*Exercise requirements:*
1. Copy the part of the excerpt from the words "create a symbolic" through the words "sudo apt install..".
2. Keep the excerpt going from its last sentence.

*Excerpt:*
— Begin —

Get information for domain:
whois wordpress.com

dns information for domain:
dig wordpress.com

Lookup DNS ip address for the name
host wordpress.com

check if you are using 32 or 64 bit:
uname -m #shows your bit version

create a symbolic link:
ln -s /path/to/sourcefile.xyz /path/to/new/target.xyz

add :i386 to 64 bit sources:
sudo dpkg --add-architecture i386 && sudo apt update
sudo apt install..

remove i386 architecture:
based on: https://wiki.debian.org/Multiarch/HOWTO
sudo apt-get purge ".*:i386"
sudo dpkg --remove-architecture i386
sudo apt-get update

what version of debian is equal to ubuntu:
http://askubuntu.com/questions/151698/which-version-of-debian-are-ubuntu-lts-releases-based-on
http://askubuntu.com/questions/445487/which-ubuntu-version-is-equivalent-to-debian-squeeze

list installed programs:
cd /usr/share/applications/ && ls

list all autostarted programs:
cd /etc/xdg/autostart/ && ls

add a program to autostart:
check installed programs
cd /usr/share/applications/ && ls
then copy it over:
sudo cp /usr/share/applications/firefox.desktop /etc/xdg/autostart/

check wlan passwords:
cd /etc/NetworkManager/system-connections && ls
sudo nano name_of_network

remove all lines from a file that start with “string”:
sed -i '/^string/d' input-file

write a long text in terminal to file
cat << EOF | tee ~/test.txt
----------------------------------------------------
hello world

this is a very long story.

— End —

*Raw data:*
— Begin —

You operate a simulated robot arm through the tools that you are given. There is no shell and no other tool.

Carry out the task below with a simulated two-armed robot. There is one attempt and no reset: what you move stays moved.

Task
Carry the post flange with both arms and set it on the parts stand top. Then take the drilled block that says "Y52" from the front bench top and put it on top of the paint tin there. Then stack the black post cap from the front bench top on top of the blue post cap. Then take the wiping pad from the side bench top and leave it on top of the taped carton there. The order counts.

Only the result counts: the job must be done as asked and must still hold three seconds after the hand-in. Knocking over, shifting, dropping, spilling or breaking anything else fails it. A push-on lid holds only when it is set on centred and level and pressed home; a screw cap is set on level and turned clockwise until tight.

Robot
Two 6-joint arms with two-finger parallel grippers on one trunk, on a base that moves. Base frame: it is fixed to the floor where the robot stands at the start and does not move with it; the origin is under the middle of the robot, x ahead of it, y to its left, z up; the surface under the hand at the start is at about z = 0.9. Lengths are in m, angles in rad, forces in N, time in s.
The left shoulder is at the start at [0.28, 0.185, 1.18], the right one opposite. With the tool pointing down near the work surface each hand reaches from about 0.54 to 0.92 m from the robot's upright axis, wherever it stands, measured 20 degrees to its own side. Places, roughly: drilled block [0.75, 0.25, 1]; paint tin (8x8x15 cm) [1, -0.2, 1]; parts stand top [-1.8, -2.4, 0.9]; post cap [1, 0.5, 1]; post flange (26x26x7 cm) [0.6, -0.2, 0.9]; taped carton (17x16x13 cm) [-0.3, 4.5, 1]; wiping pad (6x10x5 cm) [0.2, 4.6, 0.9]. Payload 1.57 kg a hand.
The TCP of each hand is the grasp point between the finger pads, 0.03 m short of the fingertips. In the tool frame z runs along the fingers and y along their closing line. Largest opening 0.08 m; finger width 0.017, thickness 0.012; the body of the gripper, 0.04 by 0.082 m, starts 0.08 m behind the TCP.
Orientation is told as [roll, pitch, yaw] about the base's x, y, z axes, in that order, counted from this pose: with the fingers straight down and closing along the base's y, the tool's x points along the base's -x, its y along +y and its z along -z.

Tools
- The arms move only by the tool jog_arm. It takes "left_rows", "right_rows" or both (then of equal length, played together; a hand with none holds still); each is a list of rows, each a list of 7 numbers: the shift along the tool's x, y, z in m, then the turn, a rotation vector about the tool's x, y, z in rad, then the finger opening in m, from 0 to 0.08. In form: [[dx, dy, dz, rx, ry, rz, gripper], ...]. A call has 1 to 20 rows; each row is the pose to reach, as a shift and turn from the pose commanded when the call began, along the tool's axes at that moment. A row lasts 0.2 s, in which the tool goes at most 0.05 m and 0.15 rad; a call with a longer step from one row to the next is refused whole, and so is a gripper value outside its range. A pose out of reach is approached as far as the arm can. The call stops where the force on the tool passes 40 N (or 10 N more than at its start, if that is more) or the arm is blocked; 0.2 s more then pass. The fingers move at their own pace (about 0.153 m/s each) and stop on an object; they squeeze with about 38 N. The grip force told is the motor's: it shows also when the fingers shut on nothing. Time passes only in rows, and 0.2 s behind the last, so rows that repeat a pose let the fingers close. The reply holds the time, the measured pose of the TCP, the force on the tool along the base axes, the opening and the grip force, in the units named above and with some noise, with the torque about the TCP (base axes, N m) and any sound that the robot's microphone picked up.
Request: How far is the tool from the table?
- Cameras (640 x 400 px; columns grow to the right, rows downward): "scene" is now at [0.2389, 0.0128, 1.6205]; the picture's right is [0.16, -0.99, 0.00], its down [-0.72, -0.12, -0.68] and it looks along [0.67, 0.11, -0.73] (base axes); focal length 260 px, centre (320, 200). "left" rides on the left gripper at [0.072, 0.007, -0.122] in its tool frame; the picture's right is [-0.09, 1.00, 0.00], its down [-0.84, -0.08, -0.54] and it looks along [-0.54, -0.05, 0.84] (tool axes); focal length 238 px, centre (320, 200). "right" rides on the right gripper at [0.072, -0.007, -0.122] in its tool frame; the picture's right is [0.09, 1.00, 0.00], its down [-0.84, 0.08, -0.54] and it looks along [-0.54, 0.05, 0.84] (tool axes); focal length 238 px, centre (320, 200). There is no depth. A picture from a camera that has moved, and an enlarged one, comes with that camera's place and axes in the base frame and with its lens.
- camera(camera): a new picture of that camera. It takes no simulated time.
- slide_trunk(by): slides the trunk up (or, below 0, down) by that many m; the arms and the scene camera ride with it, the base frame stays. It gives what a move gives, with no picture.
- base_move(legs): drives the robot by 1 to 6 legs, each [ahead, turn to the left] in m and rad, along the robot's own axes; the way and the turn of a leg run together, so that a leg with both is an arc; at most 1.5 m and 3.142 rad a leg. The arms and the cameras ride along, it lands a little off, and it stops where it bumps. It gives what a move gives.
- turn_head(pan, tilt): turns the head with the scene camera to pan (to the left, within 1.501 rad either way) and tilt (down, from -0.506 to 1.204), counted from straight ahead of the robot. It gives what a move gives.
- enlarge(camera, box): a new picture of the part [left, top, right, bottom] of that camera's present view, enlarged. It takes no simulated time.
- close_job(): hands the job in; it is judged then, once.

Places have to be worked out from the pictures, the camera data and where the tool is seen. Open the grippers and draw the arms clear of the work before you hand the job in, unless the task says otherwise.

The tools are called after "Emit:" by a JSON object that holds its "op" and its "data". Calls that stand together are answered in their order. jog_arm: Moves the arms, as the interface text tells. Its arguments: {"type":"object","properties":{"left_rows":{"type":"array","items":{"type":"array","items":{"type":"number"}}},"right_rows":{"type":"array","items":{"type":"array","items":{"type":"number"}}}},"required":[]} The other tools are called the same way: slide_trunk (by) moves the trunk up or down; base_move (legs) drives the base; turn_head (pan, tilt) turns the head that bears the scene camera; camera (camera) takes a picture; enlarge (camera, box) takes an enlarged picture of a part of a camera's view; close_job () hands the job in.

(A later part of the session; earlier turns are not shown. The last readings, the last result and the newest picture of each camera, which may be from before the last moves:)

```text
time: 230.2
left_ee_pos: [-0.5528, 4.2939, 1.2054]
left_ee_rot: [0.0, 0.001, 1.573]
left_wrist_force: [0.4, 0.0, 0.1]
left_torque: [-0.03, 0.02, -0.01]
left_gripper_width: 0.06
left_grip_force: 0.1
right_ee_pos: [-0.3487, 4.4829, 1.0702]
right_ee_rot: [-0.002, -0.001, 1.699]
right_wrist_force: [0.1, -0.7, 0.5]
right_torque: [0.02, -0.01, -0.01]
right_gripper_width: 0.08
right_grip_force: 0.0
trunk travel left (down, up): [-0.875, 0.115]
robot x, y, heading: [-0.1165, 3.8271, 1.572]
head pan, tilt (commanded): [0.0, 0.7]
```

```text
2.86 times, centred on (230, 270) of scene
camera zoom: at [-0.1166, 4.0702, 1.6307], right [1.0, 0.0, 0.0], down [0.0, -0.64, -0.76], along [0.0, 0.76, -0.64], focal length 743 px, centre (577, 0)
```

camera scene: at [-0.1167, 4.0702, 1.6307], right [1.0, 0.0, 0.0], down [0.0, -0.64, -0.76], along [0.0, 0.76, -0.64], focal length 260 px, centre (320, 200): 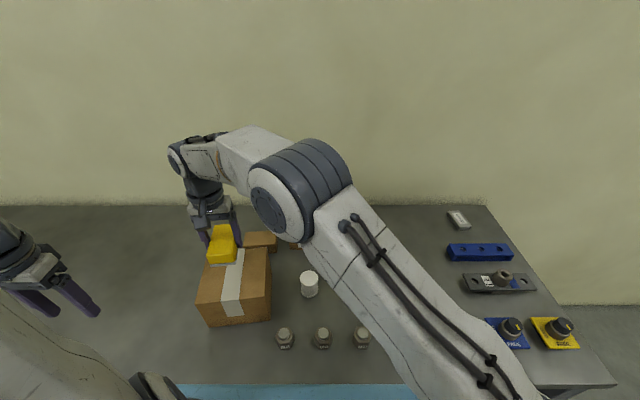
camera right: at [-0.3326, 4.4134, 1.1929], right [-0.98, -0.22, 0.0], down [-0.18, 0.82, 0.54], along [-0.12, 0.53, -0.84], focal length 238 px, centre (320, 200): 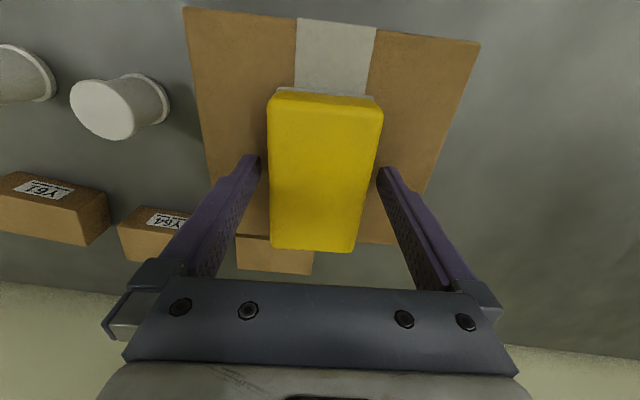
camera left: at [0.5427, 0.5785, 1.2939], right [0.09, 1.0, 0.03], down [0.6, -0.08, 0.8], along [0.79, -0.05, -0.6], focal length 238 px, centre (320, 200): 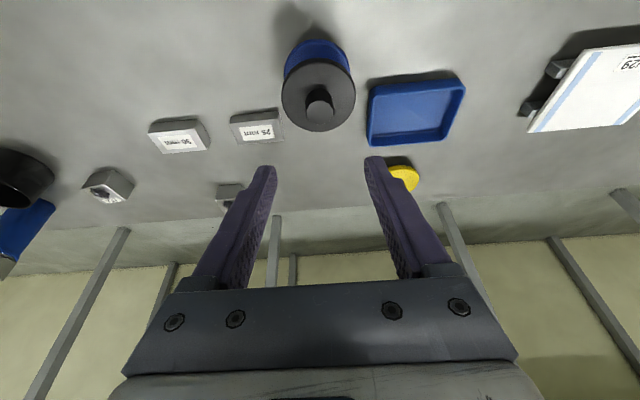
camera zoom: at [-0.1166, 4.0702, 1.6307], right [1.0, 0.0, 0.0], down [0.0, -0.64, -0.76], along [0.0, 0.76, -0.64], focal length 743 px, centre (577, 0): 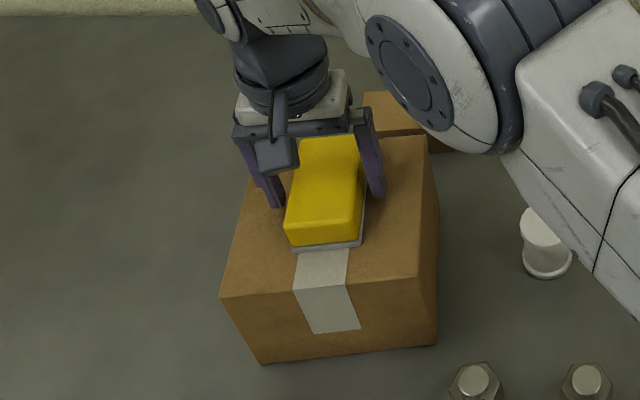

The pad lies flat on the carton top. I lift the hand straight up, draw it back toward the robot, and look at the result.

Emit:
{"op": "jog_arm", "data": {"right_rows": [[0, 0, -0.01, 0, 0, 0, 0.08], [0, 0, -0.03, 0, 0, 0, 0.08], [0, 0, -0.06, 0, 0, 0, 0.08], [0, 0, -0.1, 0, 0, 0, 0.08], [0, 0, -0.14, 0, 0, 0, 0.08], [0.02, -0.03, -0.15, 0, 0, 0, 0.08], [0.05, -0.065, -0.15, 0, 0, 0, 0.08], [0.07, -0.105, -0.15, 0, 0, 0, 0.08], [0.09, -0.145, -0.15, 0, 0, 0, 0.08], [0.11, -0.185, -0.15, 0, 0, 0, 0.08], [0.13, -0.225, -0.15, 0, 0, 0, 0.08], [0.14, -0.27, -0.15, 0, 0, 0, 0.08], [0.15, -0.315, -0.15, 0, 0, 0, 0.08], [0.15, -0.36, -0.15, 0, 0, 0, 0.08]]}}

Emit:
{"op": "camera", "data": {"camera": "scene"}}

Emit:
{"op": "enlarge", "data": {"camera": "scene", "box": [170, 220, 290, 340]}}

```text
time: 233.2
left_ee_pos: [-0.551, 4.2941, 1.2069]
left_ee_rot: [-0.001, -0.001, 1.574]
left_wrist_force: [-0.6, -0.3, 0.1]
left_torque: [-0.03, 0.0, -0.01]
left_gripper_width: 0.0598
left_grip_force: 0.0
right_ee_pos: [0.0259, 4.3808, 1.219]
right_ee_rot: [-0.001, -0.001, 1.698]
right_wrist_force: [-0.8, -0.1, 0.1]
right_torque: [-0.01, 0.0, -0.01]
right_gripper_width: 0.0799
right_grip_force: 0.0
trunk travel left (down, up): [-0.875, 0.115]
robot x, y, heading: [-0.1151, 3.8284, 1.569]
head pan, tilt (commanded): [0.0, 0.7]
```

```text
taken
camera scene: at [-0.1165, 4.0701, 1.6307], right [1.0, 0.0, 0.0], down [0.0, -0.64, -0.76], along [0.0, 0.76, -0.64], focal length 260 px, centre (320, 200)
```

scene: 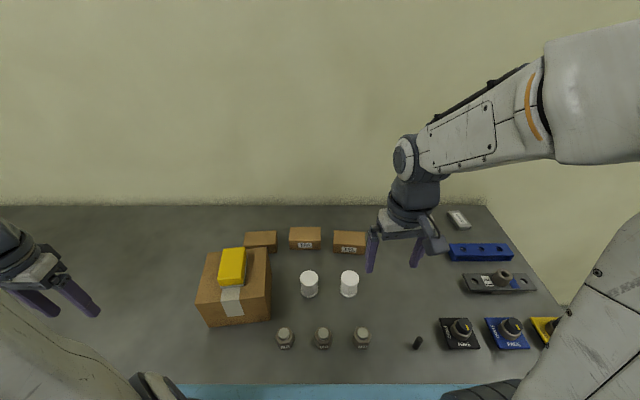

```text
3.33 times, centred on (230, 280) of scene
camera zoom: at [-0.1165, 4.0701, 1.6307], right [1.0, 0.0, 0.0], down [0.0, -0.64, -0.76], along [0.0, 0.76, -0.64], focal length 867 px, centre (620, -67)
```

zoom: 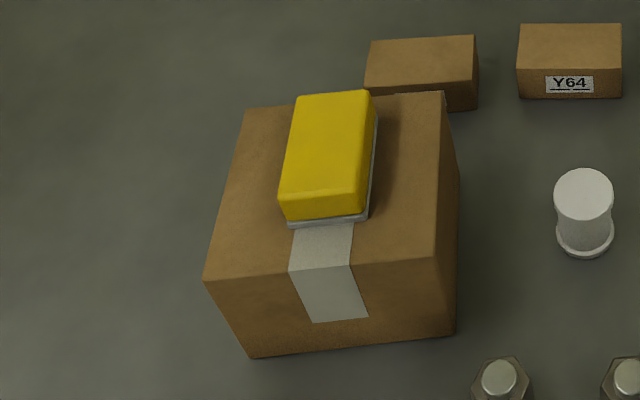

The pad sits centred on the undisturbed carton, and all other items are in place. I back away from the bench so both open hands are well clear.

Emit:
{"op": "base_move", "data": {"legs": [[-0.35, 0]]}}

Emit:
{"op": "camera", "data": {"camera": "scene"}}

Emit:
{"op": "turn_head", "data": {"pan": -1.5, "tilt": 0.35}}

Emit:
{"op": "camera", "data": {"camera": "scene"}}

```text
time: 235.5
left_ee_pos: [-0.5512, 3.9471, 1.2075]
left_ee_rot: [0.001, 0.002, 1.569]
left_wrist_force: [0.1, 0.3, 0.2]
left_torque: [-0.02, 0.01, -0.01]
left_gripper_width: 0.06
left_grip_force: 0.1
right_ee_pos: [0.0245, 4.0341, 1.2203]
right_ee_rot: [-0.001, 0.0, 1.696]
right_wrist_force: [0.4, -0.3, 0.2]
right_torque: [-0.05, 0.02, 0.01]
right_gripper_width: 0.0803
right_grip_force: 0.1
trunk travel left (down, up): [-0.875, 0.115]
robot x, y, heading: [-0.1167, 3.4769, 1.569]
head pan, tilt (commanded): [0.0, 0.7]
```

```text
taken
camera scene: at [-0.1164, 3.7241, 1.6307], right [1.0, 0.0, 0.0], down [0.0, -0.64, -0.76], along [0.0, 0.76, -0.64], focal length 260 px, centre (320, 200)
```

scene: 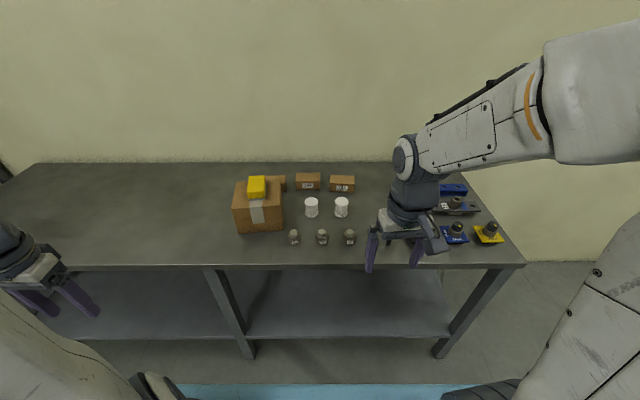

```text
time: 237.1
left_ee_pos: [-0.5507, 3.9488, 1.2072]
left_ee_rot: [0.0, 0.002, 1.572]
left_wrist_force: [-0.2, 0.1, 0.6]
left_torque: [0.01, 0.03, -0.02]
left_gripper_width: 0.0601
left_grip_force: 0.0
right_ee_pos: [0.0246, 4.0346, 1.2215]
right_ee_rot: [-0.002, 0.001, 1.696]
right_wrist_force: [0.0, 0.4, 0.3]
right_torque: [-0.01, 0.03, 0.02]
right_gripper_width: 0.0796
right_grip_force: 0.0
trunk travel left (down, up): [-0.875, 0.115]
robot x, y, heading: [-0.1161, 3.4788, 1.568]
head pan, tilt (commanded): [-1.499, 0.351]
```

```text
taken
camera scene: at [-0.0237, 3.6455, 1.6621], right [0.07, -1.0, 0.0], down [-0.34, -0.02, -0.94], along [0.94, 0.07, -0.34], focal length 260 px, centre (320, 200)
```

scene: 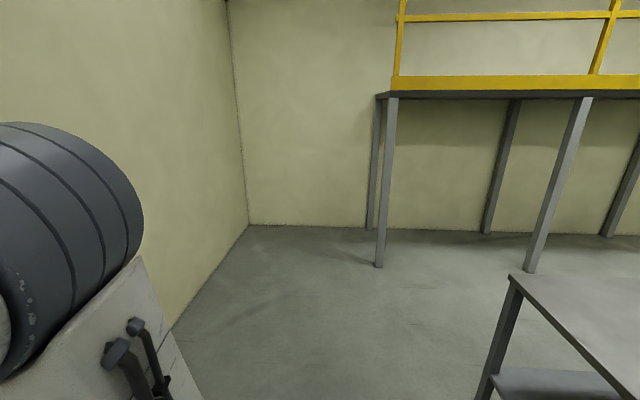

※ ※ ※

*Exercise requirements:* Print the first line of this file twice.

— End —

*Final results:*
1.
create a symbolic link:
ln -s /path/to/sourcefile.xyz /path/to/new/target.xyz

add :i386 to 64 bit sources:
sudo dpkg --add-architecture i386 && sudo apt update
sudo apt install..

2.
oh?!?
this is the end.
----------------------------------------------------
EOF

use sed to replace string with more lines:
http://askubuntu.com/questions/702677/how-to-insert-multiple-lines-with-sed

use sed to insert more lines after a string:
sed -i 's/SEARCHSTRING/SEARCHSTRING\nNEWLINE\nNEXTNEWLINE/g' filetochange.txt

use sed to insert more lines before a string:
sed -i '/SEARCHSTRING/i\NEWLINE\nNEXTNEWLINE\nNEXTNEXTNEWLINE\n' filetochange.txt

navigate directorys:
cd .. #to move one directory up
cd ../Documents #go one directory up then move into folder Documents
cd ~ # move to home directory

sort lines with comma seperated arguments:
sort -k2 test.txt

count words and letters:
wc test.txt

update,upgrade,autoremove,clean old packages:
sudo apt-get -qq update && \
sudo apt-get -qq -y upgrade && \
sudo apt-get -qq -y clean && \
sudo apt-get -qq -y autoclean && \
sudo apt-get -qq autoremove

add a keyserver:
sudo apt-key adv --keyserver PGP_KEY_SERVER --recv-keys ID

remove a keyserver:
sudo apt-key list
sudo apt-key del D3D831EF
sudo rm /etc/apt/sources.list.d/mono-xamarin.list

rights:
http://dozent.maruweb.de/material/benutzer.shtml

show process tree:
pstree

switch to superuser:
sudo su

list apps:
cd /usr/share/applications && ls

some basic operators:
"/" ---at the end of a line: command will be continued in the next line
"|" ---connects the input and output of two commands (pipe)
";" ---seperates commands in one line
"$" ---marks a variable name
"&&"---connects two commands if the first one was successful
"||"---connects two commands second one will only run if the first one was not successful

explaining basic operators another way:
A; B Run A and then B, regardless of success of A
A && B Run B if A succeeded
A || B Run B if A failed
A & Run A in background.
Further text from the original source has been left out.